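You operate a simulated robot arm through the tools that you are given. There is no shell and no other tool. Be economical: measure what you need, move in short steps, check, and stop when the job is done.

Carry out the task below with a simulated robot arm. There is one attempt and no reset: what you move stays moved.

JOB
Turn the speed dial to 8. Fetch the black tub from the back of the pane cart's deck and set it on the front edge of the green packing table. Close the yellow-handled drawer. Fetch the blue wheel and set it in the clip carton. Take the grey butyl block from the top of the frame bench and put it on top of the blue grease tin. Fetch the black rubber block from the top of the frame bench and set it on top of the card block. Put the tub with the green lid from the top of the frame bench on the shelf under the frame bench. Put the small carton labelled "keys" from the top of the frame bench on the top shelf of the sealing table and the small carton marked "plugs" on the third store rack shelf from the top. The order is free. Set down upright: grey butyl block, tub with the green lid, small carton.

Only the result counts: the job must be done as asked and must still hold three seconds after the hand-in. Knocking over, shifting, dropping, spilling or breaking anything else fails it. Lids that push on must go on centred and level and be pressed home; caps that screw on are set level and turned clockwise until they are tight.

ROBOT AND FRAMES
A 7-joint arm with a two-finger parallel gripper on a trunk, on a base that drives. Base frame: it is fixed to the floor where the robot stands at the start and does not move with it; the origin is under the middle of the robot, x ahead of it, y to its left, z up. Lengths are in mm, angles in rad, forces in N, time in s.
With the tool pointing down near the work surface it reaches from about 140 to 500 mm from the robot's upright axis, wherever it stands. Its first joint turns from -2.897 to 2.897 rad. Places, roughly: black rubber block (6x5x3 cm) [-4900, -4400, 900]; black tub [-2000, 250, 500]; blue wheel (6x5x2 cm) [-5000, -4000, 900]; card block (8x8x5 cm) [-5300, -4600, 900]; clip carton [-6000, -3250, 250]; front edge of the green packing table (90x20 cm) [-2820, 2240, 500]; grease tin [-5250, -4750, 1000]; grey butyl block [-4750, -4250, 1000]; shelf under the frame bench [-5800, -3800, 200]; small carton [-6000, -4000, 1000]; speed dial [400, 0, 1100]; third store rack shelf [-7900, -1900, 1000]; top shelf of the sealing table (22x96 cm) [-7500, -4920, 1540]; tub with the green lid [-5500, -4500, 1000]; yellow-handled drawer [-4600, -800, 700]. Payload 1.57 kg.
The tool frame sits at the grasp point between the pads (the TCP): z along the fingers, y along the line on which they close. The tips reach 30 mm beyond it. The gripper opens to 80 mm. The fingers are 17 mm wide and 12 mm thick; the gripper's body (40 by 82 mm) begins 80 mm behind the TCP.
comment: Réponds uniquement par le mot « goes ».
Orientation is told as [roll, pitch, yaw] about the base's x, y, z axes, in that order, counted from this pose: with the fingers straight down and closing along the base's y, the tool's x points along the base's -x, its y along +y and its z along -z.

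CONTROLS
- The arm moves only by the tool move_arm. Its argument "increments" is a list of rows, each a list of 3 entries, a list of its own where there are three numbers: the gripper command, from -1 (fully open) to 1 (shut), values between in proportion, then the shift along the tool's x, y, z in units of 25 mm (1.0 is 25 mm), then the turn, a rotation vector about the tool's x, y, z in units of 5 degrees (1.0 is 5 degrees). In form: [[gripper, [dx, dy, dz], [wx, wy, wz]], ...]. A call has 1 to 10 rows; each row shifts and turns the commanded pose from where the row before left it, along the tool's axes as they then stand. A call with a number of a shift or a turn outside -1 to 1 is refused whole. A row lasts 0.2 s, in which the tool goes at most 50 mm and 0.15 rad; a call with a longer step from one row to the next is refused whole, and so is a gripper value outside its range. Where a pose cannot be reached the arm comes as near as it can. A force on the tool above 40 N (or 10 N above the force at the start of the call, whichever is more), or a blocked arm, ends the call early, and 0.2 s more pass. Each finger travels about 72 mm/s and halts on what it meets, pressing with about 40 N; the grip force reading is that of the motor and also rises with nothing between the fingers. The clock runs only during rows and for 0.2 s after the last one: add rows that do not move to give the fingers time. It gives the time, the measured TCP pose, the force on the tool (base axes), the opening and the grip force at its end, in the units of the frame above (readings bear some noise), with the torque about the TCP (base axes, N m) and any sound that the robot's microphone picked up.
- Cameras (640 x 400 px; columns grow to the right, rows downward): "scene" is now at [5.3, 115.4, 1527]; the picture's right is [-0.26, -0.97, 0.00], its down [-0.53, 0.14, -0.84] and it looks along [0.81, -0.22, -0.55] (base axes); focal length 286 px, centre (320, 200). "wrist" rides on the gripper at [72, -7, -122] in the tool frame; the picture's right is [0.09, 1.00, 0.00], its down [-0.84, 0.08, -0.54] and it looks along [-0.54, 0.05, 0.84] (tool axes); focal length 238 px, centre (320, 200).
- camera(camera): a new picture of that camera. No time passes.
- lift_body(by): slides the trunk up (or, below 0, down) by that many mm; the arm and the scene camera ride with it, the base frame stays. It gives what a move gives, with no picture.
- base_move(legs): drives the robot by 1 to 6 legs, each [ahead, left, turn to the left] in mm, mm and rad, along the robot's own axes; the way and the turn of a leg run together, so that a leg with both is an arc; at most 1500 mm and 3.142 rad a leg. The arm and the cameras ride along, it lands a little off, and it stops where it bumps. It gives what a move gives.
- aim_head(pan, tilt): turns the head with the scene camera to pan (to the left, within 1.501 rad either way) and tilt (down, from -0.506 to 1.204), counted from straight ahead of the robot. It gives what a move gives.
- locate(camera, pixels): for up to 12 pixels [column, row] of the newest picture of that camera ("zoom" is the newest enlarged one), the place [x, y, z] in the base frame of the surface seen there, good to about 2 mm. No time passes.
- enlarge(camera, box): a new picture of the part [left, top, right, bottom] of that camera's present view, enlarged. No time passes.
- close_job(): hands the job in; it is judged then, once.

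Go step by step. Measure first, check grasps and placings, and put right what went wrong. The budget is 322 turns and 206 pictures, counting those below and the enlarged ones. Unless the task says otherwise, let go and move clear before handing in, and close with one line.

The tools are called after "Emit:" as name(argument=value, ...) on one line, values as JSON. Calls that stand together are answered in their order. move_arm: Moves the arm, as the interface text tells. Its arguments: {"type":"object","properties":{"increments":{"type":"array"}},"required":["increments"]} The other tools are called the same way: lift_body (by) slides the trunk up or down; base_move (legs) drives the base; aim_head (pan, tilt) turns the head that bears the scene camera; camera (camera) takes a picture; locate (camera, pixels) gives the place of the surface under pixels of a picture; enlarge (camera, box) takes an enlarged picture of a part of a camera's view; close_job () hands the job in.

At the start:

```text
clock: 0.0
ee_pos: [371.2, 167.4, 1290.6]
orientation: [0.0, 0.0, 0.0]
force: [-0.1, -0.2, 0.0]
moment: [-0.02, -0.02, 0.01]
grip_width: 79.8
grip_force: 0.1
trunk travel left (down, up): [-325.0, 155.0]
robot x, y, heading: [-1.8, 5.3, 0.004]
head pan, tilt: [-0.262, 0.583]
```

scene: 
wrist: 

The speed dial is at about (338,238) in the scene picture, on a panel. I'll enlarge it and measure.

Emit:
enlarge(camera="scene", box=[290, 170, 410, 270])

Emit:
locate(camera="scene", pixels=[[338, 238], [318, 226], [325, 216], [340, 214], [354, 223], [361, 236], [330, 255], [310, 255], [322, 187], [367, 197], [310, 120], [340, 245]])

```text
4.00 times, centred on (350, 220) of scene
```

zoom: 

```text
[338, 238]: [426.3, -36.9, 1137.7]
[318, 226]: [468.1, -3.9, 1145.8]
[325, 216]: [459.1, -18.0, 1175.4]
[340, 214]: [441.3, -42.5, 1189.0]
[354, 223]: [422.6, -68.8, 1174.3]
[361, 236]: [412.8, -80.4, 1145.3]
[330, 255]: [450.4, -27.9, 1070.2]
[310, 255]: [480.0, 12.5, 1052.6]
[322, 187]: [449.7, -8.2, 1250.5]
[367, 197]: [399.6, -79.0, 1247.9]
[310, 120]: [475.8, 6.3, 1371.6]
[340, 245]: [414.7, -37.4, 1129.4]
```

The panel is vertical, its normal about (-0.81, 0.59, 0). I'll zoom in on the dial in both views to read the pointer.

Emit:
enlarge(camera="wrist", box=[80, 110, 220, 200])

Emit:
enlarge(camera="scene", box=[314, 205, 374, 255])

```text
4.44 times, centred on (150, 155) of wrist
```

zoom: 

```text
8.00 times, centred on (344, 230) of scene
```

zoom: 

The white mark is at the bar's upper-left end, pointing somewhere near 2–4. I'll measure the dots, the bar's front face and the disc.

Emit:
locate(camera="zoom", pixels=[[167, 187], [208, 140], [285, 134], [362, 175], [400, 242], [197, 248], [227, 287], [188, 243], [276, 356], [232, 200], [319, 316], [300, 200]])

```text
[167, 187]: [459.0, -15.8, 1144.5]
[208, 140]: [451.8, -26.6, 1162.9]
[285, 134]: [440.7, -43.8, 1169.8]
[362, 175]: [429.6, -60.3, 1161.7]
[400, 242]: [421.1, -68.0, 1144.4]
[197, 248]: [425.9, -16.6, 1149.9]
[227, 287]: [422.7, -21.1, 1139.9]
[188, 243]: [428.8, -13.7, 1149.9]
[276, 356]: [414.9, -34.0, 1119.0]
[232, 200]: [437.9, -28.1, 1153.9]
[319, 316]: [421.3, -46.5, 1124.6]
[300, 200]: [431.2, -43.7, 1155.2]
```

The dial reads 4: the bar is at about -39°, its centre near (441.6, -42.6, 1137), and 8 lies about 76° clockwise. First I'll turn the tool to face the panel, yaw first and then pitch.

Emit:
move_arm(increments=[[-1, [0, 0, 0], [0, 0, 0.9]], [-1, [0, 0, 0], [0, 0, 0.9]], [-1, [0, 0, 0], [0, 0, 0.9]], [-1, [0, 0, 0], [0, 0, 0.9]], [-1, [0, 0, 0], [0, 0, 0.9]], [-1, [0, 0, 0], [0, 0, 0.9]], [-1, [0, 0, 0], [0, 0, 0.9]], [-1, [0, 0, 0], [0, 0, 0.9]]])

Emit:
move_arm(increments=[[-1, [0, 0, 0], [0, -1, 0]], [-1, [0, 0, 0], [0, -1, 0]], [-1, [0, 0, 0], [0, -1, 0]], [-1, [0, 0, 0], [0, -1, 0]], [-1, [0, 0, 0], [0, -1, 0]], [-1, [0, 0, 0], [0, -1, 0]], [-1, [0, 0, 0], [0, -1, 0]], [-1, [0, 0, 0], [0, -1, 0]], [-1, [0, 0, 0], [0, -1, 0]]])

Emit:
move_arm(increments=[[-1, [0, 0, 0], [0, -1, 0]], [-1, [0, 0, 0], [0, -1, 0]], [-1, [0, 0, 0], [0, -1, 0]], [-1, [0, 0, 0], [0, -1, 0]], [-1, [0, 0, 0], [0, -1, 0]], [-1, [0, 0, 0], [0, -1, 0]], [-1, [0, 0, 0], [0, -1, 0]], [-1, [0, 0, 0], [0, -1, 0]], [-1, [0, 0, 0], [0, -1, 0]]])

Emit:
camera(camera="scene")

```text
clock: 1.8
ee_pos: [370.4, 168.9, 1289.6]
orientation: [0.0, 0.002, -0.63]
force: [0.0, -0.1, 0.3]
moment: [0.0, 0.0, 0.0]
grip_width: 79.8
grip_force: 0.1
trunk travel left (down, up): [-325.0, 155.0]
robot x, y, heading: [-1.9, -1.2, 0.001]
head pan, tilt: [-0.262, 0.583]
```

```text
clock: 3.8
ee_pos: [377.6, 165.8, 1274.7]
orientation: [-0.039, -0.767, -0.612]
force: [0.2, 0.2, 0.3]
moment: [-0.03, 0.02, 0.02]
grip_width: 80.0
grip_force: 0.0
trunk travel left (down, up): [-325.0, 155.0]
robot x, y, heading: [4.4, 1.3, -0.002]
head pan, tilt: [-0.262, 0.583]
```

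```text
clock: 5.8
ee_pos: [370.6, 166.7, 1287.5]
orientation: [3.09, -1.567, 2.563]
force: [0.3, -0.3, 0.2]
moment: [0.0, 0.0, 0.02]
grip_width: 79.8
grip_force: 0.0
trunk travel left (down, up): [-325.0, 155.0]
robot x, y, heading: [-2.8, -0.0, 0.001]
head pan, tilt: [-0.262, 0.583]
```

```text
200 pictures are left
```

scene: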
-=-=-
Brief – Which lines hold the string "stays"? List them all.

The reply –
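Carry out the task below with a simulated robot arm. There is one attempt and no reset: what you move stays moved.
- lift_body(by): slides the trunk up (or, below 0, down) by that many mm; the arm and the scene camera ride with it, the base frame stays. It gives what a move gives, with no picture.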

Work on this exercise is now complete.